東日本大震災、欧州の債務危機、タイの洪水などの影響を受けながらも、OKIデータは、マイナス分を補って余りある「反転攻勢」をかけている。タイの洪水に遭遇した時に、生産・販売体制の立て直しで陣頭指揮を執った実績のある平本隆夫氏が、今年1月1日付でOKIデータ社長に就任。2012年度(13年3月期)は、プリンタ販売台数で前年度比40%増をうかがう。さっそく、世界市場に向けて販売担当者を大幅増員するなど、反転攻勢に向けた取り組みを矢継ぎ早に実行している。
天災をものともせずに「収穫期」へ
──OKIデータの礎を築いてきた二人のトップ(前野幹彦前々社長、杉本晴重前社長)と比べて、“平本色”をどう打ち出し、どんな役目を果たす心づもりですか。
平本 二代前の前野社長は、ものすごく積極的にOKIデータを大きくしてきました。一方、前社長の杉本社長は、拡大するプロセスで生まれた歪みの緩和と調整を行い、全社的な融和を実現しました。私の場合、強いていえば、両社長が製品や販売体制など材料を築き揃えていただいたところで、次のステップとして「収穫」する役目を負っていると考えています。
──歴代社長と比較しても、厳しい環境下での船出のようです。
平本 東日本大震災後の国内経済の落ち込みや欧州の債務危機、タイの洪水などは確かにありますが、私はそれを「厳しい」というふうにはみていません。逆に、こんな時だからこそ、当社のLED(発光ダイオード)プリンタ「COREFIDO(コアフィード)」などが顧客に評価されるチャンスが巡ってきたと思っています。
──「収穫期」の巡り合わせで就任する社長としては、明確な数値の成長が求められると思いますが。
平本 昨年、当社の重要な生産拠点であるタイのアユタヤにある生産工場が、洪水で1階部分が浸水するという被害を受けました。ややもすると気落ちするところですが、これをもう一度、盛り上げようという気運が生まれました。タイの洪水で失ったものも多いのですが、得たものもあります。生産と営業販売の両部門の一体感が強くなって、洪水から復旧・復興し、今度は「売りに行くぞ」という意気込みで動くことができました。タイの工場は、今年3月に完全復旧しました。他の生産工場と合わせて、洪水前の1.5~2倍の生産能力を発揮しています。今は多くのバックオーダーを抱えるまでになり、タイの工場だけで、通常月の2倍の生産体制を敷いているところです。次の新製品などで反転攻勢をかけたいところですが、いまはバックオーダーをさばくのに手一杯です。本格的な反転攻勢は今年後半からです。
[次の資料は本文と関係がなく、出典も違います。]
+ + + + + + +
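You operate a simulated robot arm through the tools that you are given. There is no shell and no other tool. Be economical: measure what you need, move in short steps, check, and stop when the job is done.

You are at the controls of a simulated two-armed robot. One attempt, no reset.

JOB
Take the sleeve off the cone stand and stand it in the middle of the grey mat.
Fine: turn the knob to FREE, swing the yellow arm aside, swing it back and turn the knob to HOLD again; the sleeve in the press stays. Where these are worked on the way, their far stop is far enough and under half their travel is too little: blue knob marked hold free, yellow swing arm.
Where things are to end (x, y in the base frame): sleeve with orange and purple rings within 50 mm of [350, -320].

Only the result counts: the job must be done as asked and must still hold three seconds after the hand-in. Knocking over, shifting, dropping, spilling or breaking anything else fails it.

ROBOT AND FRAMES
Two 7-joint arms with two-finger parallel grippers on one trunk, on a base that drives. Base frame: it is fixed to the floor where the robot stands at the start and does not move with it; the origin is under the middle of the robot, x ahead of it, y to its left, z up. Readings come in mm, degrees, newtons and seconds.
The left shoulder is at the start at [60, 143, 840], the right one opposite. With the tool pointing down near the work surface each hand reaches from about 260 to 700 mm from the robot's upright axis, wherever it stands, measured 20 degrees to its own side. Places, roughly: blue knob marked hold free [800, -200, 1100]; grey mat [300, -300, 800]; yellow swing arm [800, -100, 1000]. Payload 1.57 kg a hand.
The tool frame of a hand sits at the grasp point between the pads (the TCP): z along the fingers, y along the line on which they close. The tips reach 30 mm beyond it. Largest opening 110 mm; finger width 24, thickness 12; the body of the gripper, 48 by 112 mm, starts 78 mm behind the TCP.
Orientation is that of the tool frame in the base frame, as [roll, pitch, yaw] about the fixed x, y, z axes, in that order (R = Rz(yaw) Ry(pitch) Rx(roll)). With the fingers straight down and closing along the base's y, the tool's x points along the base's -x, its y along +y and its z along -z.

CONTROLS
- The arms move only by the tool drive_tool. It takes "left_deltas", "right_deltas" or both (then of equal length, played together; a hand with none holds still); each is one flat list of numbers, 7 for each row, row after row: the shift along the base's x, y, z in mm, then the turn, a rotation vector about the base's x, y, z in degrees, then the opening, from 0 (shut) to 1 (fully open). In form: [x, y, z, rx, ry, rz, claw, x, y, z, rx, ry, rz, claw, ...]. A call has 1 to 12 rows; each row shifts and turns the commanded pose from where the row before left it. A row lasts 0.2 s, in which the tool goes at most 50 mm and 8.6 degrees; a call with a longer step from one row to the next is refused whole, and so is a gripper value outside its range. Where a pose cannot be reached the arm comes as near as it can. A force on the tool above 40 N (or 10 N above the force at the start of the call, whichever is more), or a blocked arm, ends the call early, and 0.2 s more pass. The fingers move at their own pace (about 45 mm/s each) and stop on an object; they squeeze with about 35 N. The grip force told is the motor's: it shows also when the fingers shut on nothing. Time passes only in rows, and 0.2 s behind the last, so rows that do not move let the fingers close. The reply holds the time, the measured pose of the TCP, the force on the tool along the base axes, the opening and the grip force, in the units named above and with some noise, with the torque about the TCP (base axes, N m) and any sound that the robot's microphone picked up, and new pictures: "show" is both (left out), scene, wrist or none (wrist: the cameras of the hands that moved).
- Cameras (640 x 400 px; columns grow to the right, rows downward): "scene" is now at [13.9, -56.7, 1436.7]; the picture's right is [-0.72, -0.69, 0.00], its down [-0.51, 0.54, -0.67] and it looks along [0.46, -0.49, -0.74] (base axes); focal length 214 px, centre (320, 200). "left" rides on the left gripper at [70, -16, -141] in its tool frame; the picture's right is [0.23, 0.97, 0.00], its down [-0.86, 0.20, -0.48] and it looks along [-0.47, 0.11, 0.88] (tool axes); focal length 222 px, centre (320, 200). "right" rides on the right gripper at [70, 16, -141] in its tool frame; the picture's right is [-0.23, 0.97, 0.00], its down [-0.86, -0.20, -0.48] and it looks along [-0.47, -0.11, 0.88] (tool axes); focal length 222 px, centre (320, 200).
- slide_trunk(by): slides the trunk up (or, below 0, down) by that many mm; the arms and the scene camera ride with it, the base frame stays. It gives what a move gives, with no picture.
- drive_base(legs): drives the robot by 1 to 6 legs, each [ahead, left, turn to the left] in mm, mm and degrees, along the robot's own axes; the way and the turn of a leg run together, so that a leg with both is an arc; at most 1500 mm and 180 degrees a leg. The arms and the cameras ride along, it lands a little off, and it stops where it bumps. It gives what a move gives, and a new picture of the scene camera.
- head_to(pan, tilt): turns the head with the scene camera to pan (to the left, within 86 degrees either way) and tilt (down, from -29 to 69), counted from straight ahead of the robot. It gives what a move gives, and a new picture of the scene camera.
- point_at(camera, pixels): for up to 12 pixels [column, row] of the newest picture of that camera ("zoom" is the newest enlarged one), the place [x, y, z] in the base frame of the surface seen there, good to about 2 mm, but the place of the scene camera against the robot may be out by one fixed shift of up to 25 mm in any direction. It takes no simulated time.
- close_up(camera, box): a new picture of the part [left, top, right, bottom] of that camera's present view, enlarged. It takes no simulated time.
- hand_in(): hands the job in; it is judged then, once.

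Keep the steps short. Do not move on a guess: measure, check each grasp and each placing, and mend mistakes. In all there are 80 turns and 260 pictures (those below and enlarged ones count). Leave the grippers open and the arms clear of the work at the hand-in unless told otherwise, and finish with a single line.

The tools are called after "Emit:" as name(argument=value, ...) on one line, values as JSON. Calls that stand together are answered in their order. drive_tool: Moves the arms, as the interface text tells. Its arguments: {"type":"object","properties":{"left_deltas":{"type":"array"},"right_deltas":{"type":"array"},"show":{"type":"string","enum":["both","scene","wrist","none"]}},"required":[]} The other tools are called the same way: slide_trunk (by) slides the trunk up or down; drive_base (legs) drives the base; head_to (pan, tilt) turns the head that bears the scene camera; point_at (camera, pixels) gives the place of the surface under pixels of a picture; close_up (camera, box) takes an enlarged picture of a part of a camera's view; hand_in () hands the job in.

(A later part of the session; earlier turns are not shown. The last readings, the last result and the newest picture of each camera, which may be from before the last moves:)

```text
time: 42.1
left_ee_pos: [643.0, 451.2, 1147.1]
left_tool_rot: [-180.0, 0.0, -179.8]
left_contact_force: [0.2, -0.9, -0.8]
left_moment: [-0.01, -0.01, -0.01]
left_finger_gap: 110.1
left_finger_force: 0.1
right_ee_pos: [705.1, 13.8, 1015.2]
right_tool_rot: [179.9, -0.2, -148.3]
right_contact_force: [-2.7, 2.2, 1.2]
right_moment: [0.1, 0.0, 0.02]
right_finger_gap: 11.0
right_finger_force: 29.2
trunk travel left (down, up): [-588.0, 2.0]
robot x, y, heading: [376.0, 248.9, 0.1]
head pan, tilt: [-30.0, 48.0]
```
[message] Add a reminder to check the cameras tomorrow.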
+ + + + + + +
──OKIデータ社内の“平本評”ですが、タイの洪水被害が出た際の対処として、「(常務執行役員当時の)平本さんの迅速な決断がなければ、こんなに早く復旧できなかった」という声を聞いています。
平本 東日本大震災の際は、サプライチェーンの被害にとどまりましたが、タイの洪水は自社工場のプリンタ生産に必要な金型がすべて浸水。その事実だけをみれば、とても大きなダメージです。それを目の前にすると、やる気を失いますが、私の場合、どちらかというと「引かない洪水はない」と。「もう一度立ち上がるんだ」と考えました。自分を奮起させるのと同じ気持ちで、社員にも接していました。
──今は、事の顛末を、このように語れますが、プリンタ生産がストップしたわけですから、モノ(プリンタなど)が流通できない時期のことを含めて、生産体制を見直す必要もあったのではないでしょうか。
平本 親会社と自社の財務部門に対して、「いくらお金を積み増してもいいから、お客さんとうちの営業担当者をつなぎ止めてくれ」と懇願しました。タイ洪水の浸水の影響は、半月で先がみえましたので、自らすぐにアメリカと欧州に飛んで「傷は浅い」と、グループ会社と各国の販売会社に訴えて回りました。
──実際のところ、傷は浅かったのですか。
平本 いや、傷は結構深かった。ただ、営業担当者が顧客をつなぎ止めてくれていましたし、生産系は設計も含めていち早く立ち上げることができたので、製販体制が早期にうまく機能しました。だからこそ、営業損益に与える影響も最小限ですみました。これがもう少し遅れたら大変だったでしょう。